* BEGIN Source *

El agro costeño como espacio de valores económicos positivos lo pintan también las descripciones extremadamente precisas del arte de producir cacao, cuyo realismo raya con lo documental. Salvador reside 18 meses en El Bejucal, de forma que son todas las etapas del ciclo cacaotero las que analiza el narrador omnisciente, desde el desbrozar nuevos espacios (el “zocolar”) con fuego (la “roza”), el sembrar, la cosecha, hasta el acondicionamiento de las pepas y las modalidades de su expedición y transporte a Guayaquil donde serán exportadas. Asimismo, la narración se detiene en la organización de El Bejucal, una hacienda tan inmensa que llega a las faldas andinas (107-108). Describe las condiciones de vida de la mano de obra, la jerarquía de los trabajadores y las tensas relaciones entre ellos, por lo que el agro costeño se presenta también como un sistema social que permite evocar las especificidades de la hacienda cacaotera ecuatoriana.
En El Bejucal viven representantes de casi todos los componentes de la población ecuatoriana, mulatos, negros, montuvios, serranos mestizos y blancos, cholos, unos indios también, bajo la tutela del dueño y patrón, don Antonio Velásquez. La influencia costumbrista es visible en la muestra de arquetipos humanos cuya psicología todavía está definida según características “raciales”, conforme al positivismo y al darwinismo social aún influyentes a comienzos del siglo XX. Frente a serranos educados y amables, el administrador Fajardo está descrito como un “mulato de formas hercúleas, de maneras más que groseras, de gran ignorancia en todo lo que no fuera sembrar, cultivar y cosechar cacao” (108), mientras que los peones montuvios resultan “embrutecidos por el alcohol y las pasiones más innobles” (149). Además de enfrentar el clima insalubre y las rudezas de una naturaleza que le puede ser hostil al hombre, Salvador, el arquetipo del serrano distinguido y culto, debe aguantar la mezquindad y la envidia de los empleados costeños, desesperado por poder medrar algún día: “Salvador veía que la vida de mayordomo en esa hacienda, era una prisión sin esperanza de libertad, un embrutecimiento del espíritu, una lucha sin tregua contra el clima, los bichos venenosos y los hombres” (122).

* END Source *
* BEGIN Data extract *

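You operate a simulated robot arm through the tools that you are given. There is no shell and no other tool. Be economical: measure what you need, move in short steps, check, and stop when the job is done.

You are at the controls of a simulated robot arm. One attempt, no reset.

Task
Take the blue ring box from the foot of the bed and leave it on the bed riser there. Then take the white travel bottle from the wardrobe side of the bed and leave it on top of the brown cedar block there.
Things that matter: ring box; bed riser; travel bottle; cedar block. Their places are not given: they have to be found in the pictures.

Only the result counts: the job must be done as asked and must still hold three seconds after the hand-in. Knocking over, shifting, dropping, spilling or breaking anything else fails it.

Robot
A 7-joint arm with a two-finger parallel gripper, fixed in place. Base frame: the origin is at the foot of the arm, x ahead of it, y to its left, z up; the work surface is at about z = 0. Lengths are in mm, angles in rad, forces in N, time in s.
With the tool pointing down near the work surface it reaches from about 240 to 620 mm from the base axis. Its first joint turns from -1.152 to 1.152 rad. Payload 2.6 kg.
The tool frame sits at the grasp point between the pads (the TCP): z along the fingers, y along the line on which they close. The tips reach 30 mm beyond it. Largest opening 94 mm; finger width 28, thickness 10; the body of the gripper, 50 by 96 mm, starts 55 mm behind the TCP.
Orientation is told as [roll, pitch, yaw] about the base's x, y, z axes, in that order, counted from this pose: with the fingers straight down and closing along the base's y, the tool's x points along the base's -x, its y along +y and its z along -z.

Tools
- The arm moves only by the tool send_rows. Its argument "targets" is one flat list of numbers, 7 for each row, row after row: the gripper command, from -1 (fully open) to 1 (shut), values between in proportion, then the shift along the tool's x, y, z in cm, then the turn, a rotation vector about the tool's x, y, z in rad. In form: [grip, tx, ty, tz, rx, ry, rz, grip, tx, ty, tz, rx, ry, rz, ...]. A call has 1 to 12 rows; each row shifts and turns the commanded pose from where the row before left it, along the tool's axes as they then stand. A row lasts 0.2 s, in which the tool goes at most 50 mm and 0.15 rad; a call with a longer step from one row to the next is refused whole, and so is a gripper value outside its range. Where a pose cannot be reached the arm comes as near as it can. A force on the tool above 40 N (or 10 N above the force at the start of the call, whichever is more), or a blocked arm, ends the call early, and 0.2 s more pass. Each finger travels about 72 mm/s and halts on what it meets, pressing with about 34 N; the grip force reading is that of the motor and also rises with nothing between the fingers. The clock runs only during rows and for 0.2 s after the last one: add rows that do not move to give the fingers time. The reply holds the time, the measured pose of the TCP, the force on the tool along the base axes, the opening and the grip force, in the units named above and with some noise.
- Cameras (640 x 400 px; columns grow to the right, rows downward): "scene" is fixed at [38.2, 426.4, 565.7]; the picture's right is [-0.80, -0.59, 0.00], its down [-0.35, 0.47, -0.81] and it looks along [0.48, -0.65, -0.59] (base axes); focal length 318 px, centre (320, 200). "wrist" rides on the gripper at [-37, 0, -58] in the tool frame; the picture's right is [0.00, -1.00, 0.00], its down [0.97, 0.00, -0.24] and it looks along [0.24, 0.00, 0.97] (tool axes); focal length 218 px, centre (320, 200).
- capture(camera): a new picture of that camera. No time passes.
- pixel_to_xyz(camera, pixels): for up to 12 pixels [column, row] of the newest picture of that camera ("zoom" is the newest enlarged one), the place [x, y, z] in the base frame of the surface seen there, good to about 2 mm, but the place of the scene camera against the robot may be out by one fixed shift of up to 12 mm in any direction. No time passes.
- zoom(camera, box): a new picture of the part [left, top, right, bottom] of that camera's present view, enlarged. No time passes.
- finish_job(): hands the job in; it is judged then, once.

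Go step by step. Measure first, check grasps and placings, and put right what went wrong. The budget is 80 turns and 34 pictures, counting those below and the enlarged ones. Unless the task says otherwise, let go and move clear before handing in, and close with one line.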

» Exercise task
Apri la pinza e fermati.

* END Data extract *

Carry the source on from its last sentence.

» Answer to this exercise
Al respecto, el realismo notable de las descripciones de los trabajos del campo contrasta con la presentación atenuada y endulzada de la organización social de la hacienda. Por limitarse a mostrar la interacción entre tipos costumbristas superficiales, desprovistos de verdadera interioridad y personalidad, el narrador no relata los mecanismos que permiten el control de la mano de obra por el patrón, el endeudamiento sistemático mediante la tienda de raya, propiedad del terrateniente también, o las prácticas coercitivas disimuladas detrás de la relación contractual y asalariada. Tampoco evoca las estrategias poco legales de concentración latifundista. El realismo de Martínez se atiene al trato de la geografía, y solo será con la llamada “Generación del Treinta”, con el Grupo de Guayaquil en el caso costeño y la novela indigenista en el caso andino, cómo el realismo social se dedicará a analizar la hacienda como un sistema de dominación, denunciando su iniquidad y su crueldad. Para Salvador, las condiciones adversas de El Bejucal no residen en el sistema inherente a la hacienda, sino en un clima inclemente, en la personalidad despótica y grosera del administrador y en la obligación de alternar con peones toscos e ignorantes, cuyas conductas ofenden su decencia y rectitud moral. Por lo cual no resulta sorprendente que la figura más positiva sea la del terrateniente, generoso, justo, benevolente, sinceramente preocupado por el bienestar de sus empleados. Incluso actúa don Antonio como un deus ex maquina al reconocer los méritos personales de Salvador y al obrar por su felicidad, precisamente en el momento en que el joven, debilitado por el tifus, está a punto de abandonar y de renunciar a todo. Lo vemos, para Salvador, la Costa sí es el Eldorado, la promesa por fin cumplida de una vida mejor.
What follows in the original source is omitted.